Сквозь замочную скважину

Сквозь замочную скважину

Интервью с Леей Любомирской
28.06
Теги материала: писатели, проза

О книге «Бродяга, Маг и Королева Пряностей»

Проект «Отото» предложил мне написать короткие истории о еврейских выдающихся личностях, и я схватилась за эту идею обеими руками, потому что я никогда не делала ничего подобного. Потом я раз десять пыталась бросить. Я кричала, что не могу, что у меня нет сил, что это совершенно не мое, что я не потяну просто. Но параллельно, пока я изучала и узнавала все про этих людей, я в каждого героя уходила с головой.

маг бродяга.jpg

Изначально в книге «Бродяга, Маг и Королева Пряностей» было 19 героев. Двадцатого я принесла туда сама. Им стал португальский писатель Жозе да Силва, у него было прозвище «еврей». Я стала вытаскивать его историю, и она меня потрясла. Он кончил жизнь практически на костре инквизиции — перед сожжением ему «милосердно» даровали менее мученическую смерть, удавили гарротой.

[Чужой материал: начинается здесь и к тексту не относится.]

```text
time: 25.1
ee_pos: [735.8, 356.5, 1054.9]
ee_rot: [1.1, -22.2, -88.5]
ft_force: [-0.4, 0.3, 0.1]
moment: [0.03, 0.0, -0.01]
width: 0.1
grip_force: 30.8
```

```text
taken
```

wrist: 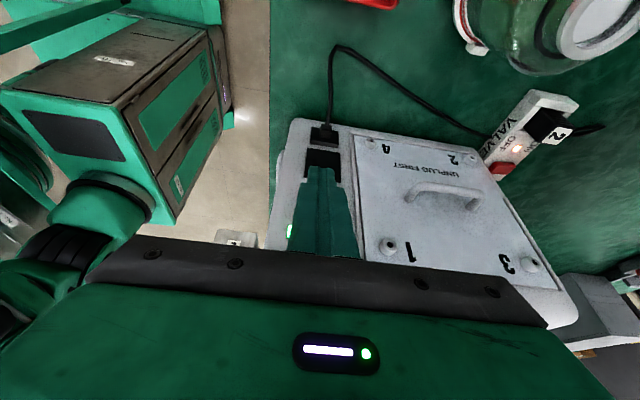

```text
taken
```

Мне бы очень хотелось о нем написать, и что-нибудь покрупнее, не рассказик.

О короткой прозе и любви к своим героям

Иногда я пытаюсь написать что-то бóльшее, чем короткий рассказ, но у меня просто не получается. Вот я задумываю что-то большое, но чем глобальнее я его задумываю, тем быстрее оно заканчивается.

Сергей Кузнецов говорит, что надо с интересом относиться к своему герою, наблюдать за ним. А я смотрю на своего героя, и мне кажется, что все с ним понятно. То есть они мне очень интересны, но только в рамках того, что с ними происходит. Вероятно, это особенность взгляда — кто-то смотрит на человека, и ему интересна вся его история, он хочет ее знать, и она пишется. А у меня взгляд человека, подглядывающего в замочную скважину. То есть я вижу сцену, я ее как бы считываю, откуда-то изнутри себя, и мне не очень любопытно, что находится за ее пределами.

Об алма-атинском детстве

В детстве, в Алма-Ате у меня были книги про животных и книги, которые условно можно назвать «сказки средь бела дня», собственно, так называлась книга Григория Ягдфельда и Виктора Витковича, но в какой-то момент книг такого рода у меня собралось довольно много, видимо, это был популярный жанр. Книжек про животных у меня был целый шкаф; по одной из них я училась читать, в ней были фотографии животных из гамбургского зоопарка с подписями. Прочитаешь подпись — и вроде как одну страницу прочитал. Кажется, по ней я училась и говорить. Родители меня дразнили за то, как я произносила слово «бегемот». Я говорила: «мигагот». Гиппопотама я называла правильно, а вот бегемот мне не давался.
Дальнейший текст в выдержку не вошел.